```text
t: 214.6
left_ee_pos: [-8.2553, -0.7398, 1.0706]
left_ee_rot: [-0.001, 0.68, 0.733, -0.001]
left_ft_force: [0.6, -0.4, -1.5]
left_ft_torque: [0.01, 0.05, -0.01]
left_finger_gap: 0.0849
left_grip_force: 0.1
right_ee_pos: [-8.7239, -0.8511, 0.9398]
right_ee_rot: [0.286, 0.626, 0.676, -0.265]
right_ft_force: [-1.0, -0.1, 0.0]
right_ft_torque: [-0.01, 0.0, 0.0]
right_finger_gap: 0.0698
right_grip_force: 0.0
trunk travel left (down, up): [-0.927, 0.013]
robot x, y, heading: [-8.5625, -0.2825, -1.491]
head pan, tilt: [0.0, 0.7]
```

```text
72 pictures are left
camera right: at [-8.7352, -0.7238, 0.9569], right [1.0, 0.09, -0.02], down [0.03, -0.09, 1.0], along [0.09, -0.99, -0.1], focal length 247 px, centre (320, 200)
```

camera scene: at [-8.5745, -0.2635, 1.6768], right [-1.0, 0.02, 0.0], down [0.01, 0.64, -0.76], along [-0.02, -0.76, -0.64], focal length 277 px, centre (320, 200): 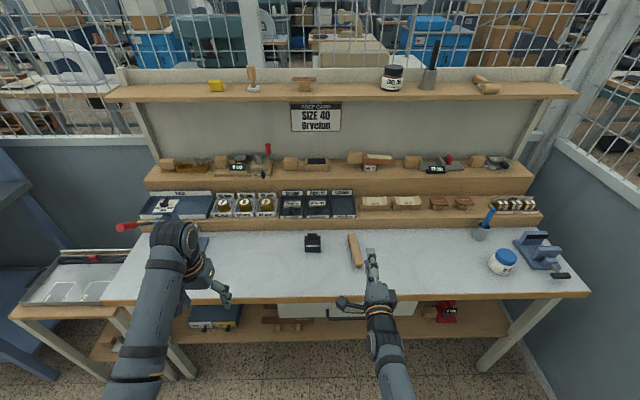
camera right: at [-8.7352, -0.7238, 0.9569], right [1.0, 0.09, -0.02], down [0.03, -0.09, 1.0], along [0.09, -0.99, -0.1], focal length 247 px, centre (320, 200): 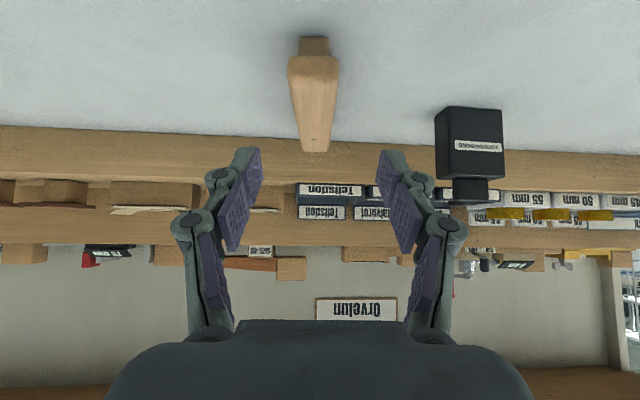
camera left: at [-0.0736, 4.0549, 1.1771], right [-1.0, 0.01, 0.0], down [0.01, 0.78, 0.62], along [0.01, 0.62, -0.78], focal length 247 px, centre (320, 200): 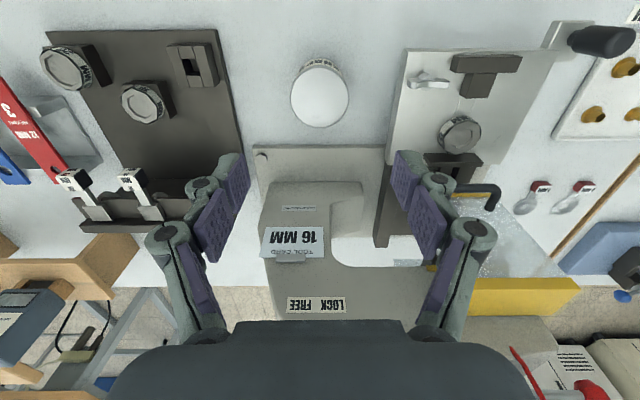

■ ■ ■ ■ ■ ■ ■

TASK TO COMPLETE
Return each line exactly as written. Any picture gets left out. Give them as a JSON list of strings, one for each line, with blank lines left out.

RESULT
[
  "```text",
  "t: 214.6",
  "left_ee_pos: [-8.2553, -0.7398, 1.0706]",
  "left_ee_rot: [-0.001, 0.68, 0.733, -0.001]",
  "left_ft_force: [0.6, -0.4, -1.5]",
  "left_ft_torque: [0.01, 0.05, -0.01]",
  "left_finger_gap: 0.0849",
  "left_grip_force: 0.1",
  "right_ee_pos: [-8.7239, -0.8511, 0.9398]",
  "right_ee_rot: [0.286, 0.626, 0.676, -0.265]",
  "right_ft_force: [-1.0, -0.1, 0.0]",
  "right_ft_torque: [-0.01, 0.0, 0.0]",
  "right_finger_gap: 0.0698",
  "right_grip_force: 0.0",
  "trunk travel left (down, up): [-0.927, 0.013]",
  "robot x, y, heading: [-8.5625, -0.2825, -1.491]",
  "head pan, tilt: [0.0, 0.7]",
  "```",
  "```text",
  "72 pictures are left",
  "camera right: at [-8.7352, -0.7238, 0.9569], right [1.0, 0.09, -0.02], down [0.03, -0.09, 1.0], along [0.09, -0.99, -0.1], focal length 247 px, centre (320, 200)",
  "```",
  "camera scene: at [-8.5745, -0.2635, 1.6768], right [-1.0, 0.02, 0.0], down [0.01, 0.64, -0.76], along [-0.02, -0.76, -0.64], focal length 277 px, centre (320, 200): ",
  "camera right: at [-8.7352, -0.7238, 0.9569], right [1.0, 0.09, -0.02], down [0.03, -0.09, 1.0], along [0.09, -0.99, -0.1], focal length 247 px, centre (320, 200): ",
  "camera left: at [-0.0736, 4.0549, 1.1771], right [-1.0, 0.01, 0.0], down [0.01, 0.78, 0.62], along [0.01, 0.62, -0.78], focal length 247 px, centre (320, 200): "
]